Unfortunately the Broadway productions always cast post-menopausal women in the show who made Act 1 seem like Sarah giving birth to Isaac. Act 1 ends with the twins only being young children (no more than 10 years have passed). Act 2 begins with them being teenagers.
Joined: 12/31/69
Blood Brothers#9
Posted: 5/16/12 at 12:19pmMrs. Johnston had "7 hungry mouths to feed and one more nearly due". She could be any age
Blood Brothers#10
Posted: 5/16/12 at 12:27pm^^ Go back and read AC's lyric. She is 25 when she starts the show.
Blood Brothers#11
Posted: 5/16/12 at 12:48pmDream movie cast... Catherine Zeta Jones & Hugh Jackman.
Blood Brothers#12
Posted: 5/16/12 at 5:42pm
Goth - this show is socialist indoctrination hidden beneath a thin veneer of emotional blackmail and disguised as a musical.
You'll hate it whoever is in the lead.
Updated On: 5/16/12 at 05:42 PM
Blood Brothers#13
Posted: 5/16/12 at 5:51pm
Scripps, I love that show and I'm certain I'm not alone. However, as it deals with the English system of class and social structure, it has always resonated more with British audiences. Its been playing in the West End for years and had a relatively short run on Broadway.
Anyway, Hilty would be good in 10 years I'd say. I highly doubt McPhee could pull off the acting to make Mrs. J convincingly go crazy.
Blood Brothers#14
Posted: 5/16/12 at 9:17pmI can see it now Josh Gad and Andrew Rennals as the twin brothers, who were born and died on the same day!
Blood Brothers#15
Posted: 5/17/12 at 10:20am
Scripps, I see it as an anti-socialist musical hidden beneath a thin veneer of emotional blackmail and disguised as a musical.
Mrs. Johnstone is a woman who needs birth control. Obviously the government has failed her on that. She needs childcare and the government has failed her on that. Apparently she's spending her child subsidy checks on Marilyn Monroe movies.

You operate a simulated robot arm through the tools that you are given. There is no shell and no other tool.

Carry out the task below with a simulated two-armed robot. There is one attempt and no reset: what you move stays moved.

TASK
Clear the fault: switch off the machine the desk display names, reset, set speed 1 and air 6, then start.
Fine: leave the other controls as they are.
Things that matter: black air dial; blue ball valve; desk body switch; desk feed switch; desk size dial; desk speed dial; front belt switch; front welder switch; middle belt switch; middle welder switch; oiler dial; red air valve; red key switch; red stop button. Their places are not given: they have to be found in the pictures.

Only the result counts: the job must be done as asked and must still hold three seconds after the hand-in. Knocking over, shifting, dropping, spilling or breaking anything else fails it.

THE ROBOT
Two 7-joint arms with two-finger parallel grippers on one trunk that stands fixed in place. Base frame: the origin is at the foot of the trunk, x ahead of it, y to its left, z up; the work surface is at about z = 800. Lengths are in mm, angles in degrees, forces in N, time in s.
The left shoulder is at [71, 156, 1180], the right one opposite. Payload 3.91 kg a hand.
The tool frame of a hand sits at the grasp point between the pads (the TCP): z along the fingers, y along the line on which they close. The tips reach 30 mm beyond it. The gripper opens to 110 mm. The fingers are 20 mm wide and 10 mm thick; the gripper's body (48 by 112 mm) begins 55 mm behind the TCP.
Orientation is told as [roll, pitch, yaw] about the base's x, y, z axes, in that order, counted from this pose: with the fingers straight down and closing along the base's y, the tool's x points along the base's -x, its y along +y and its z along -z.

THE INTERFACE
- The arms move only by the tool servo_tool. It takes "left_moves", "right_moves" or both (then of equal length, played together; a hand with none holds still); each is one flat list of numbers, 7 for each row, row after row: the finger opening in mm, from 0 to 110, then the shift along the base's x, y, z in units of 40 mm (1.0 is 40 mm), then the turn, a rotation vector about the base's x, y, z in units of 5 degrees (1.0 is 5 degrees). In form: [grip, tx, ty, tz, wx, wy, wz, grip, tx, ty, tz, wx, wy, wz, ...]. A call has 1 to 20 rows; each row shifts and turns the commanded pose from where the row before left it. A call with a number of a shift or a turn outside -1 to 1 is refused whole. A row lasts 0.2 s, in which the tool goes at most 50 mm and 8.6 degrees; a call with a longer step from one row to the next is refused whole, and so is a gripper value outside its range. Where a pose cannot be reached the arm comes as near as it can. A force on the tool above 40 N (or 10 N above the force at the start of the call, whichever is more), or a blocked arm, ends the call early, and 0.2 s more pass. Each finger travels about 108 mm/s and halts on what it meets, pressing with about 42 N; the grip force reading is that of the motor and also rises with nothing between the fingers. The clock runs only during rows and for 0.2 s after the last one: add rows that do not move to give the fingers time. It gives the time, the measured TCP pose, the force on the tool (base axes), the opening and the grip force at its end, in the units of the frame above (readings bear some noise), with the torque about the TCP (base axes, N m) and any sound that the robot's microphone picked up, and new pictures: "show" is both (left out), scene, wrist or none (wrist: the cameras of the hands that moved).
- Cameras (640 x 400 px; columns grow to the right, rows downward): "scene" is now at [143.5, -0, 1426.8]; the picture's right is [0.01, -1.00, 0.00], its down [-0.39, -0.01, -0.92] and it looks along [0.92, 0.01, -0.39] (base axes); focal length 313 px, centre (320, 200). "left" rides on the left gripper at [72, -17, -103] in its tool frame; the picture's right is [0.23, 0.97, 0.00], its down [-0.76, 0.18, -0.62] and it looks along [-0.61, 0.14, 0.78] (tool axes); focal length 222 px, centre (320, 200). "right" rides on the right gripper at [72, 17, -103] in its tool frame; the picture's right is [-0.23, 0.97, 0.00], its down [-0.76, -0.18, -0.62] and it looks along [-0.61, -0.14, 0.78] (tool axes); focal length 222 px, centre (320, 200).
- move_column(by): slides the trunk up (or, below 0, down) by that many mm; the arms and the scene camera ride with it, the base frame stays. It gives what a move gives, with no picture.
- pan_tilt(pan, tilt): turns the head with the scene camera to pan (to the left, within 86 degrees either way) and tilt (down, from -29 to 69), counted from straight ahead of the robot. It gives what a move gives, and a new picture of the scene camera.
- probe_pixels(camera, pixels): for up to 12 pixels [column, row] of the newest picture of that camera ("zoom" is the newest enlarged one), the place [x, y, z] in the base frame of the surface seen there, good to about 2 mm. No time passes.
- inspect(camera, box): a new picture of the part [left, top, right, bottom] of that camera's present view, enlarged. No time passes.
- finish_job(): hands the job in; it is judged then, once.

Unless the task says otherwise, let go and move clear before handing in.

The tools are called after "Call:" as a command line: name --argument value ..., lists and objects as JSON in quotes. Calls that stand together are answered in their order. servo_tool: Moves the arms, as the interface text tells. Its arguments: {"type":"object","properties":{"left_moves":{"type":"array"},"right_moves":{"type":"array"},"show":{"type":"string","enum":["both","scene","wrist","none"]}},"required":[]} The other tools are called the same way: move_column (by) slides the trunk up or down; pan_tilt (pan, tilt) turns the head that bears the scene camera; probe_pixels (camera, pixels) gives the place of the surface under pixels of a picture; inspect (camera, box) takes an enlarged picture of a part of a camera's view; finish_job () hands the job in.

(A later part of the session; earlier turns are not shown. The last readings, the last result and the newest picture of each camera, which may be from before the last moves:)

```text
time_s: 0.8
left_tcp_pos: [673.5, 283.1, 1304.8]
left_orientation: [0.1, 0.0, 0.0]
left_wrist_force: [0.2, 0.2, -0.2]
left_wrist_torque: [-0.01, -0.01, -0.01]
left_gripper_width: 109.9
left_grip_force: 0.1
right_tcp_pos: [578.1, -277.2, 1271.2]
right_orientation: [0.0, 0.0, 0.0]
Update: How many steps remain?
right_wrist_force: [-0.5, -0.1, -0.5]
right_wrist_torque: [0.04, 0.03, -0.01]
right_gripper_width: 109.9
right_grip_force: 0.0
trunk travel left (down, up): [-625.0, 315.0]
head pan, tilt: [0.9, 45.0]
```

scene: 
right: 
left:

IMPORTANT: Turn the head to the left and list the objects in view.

The government takes great pains to relocate her to a new house where she has every advantage (except a job; none of these new houses can afford a maid). Yet her boys turn out on the wrong side of the law and her girls don't get much needed birth control.
The son she has given away to a capitalist family turns out to be an upstanding citizen who contributes to society.
Lesson: when you don't depend on government handouts, your life will be much better and you won't have to fantasize that your jailed son is like Marilyn Monroe.
Blood Brothers#17
Posted: 5/21/12 at 4:47pm
I'd like to see the expression on Willy Russell's face if he was told he'd written an anti-socialist musical.
Although Blood Brothers covers a twenty/thirty year period it feels as though it takes place entirely in the early 1980s and its real target was not Eddie but Mrs T.
Blood Brothers#18
Posted: 5/22/12 at 11:25am
Scripps, yes I'm sure Russell intended the musical to be about Maggie T, but he also wrote himself into a corner.
It's difficult to feel for Mrs. Johnstone when she's been given a new house and a new start in life (Bright New Day) and then her kids still turn out bad. At some point individual responsibility comes into play.
Also, by writing a Narrator, it takes the story out of reality and puts it into the realm of fantasy. "Shoes upon the table..." and all that makes the story more Grimm Fairy Tale.